The result was a wave of revolution sweeping across Europe and raising hopes of liberal reform as far away as Brazil, where the rhetoric surrounding the Praieira revolt took many cues from European events, as did its thorough repression. Only the United Kingdom and Russia were missing: Russia had not yet a real bourgeois or proletarian class to initiate a revolution. In the United Kingdom, the middle classes had been pacified by general enfranchisement in the Reform Act of 1832, with the consequent agitations, violence, and petitions of the Chartist movement that came to a head with the petition to Parliament of 1848. The repeal of the protectionist agricultural tariffs called the "Corn Laws" in 1846 had defused some proletarian fervor. The United States remained profoundly isolated, increasingly involved in its own expansion and social ills; there, after a summer of European revolutions, the Free Soil Party in the November presidential election sufficed only to divide Democrats and bring the apolitical slave-holding career soldier General Zachary Taylor into office.
Although the revolutions were put down quickly, in their span there was horrific violence on all sides. Thousands were killed.
Although the immediate effects of the revolutions were short-term, there were lasting legacies.

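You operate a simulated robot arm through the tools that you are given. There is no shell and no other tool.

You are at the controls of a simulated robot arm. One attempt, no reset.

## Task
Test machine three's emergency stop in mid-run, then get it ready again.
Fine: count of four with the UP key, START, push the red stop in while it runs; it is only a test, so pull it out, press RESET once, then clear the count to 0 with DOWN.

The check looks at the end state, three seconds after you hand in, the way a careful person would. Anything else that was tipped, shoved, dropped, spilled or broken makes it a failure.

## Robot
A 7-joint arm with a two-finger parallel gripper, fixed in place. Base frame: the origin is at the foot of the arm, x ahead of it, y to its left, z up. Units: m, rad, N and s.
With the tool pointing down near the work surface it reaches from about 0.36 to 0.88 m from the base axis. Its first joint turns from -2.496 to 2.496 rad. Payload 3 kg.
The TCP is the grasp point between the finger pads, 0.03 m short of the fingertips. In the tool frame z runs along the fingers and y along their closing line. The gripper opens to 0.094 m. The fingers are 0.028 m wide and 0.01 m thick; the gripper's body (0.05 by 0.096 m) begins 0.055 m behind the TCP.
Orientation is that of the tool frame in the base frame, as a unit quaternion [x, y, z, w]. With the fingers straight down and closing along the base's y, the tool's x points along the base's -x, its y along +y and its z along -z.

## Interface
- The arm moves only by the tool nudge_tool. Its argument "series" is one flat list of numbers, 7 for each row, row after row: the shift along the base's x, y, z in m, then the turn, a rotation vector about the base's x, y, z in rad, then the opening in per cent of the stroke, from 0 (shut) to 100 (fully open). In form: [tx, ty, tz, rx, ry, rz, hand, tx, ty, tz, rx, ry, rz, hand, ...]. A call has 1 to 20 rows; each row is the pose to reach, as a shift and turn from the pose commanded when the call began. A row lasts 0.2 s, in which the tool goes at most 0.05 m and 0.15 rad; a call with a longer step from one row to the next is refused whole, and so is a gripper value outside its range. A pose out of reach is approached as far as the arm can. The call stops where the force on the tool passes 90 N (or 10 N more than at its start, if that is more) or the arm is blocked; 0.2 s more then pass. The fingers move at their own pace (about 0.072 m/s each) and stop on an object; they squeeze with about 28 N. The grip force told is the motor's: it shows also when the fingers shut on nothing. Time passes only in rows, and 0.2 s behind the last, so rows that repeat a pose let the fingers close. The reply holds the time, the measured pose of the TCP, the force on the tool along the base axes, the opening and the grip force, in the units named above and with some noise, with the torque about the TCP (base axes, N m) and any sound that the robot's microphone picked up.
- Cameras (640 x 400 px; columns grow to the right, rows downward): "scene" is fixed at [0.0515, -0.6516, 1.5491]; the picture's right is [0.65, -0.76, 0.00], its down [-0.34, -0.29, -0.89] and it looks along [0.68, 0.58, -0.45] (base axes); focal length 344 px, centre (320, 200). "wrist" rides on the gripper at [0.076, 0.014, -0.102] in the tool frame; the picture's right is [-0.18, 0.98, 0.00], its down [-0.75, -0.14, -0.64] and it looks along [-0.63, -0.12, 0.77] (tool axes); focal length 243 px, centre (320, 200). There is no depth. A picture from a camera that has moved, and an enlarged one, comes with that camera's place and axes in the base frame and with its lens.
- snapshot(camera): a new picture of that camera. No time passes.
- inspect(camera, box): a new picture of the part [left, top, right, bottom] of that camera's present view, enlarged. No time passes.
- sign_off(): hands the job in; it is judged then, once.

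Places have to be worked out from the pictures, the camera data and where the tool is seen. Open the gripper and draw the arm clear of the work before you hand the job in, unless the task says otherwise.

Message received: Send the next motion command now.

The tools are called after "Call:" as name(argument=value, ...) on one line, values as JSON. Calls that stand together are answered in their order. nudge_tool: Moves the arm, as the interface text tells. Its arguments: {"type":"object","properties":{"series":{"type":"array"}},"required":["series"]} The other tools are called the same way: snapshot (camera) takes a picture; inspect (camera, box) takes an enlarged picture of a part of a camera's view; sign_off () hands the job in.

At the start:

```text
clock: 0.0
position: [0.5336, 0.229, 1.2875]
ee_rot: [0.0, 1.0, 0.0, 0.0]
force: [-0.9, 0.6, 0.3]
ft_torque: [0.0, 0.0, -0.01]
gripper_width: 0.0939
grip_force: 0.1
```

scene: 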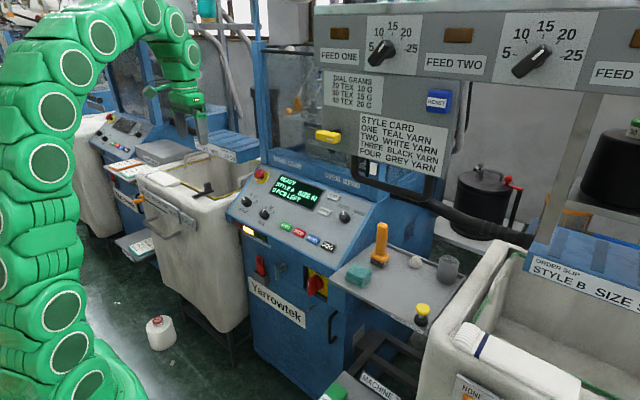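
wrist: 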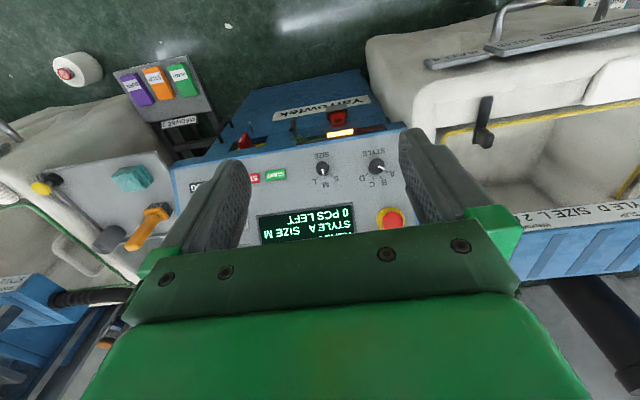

- The Gathering Storm: Before the Revolutions of 1848
- The Revolutions of 1848 in France
- The Revolutions of 1848 in the Habsburg areas
- The Revolutions of 1848 in the German states
- The Revolutions of 1848 in the Italian states
- Greater Poland Uprising 1848
- Conclusions of the Revolutions of 1848
External links and references
- Breunig, Charles (1977), The Age of Revolution and Reaction, 1789 – 1850 (ISBN 0393091430)
- Jones, Peter (1981), The 1848 Revolutions (Seminar Studies in History) (ISBN 0582061067)
- Robertson, Priscilla (1952), Revolutions of 1848: A Social History (ISBN 069100756X)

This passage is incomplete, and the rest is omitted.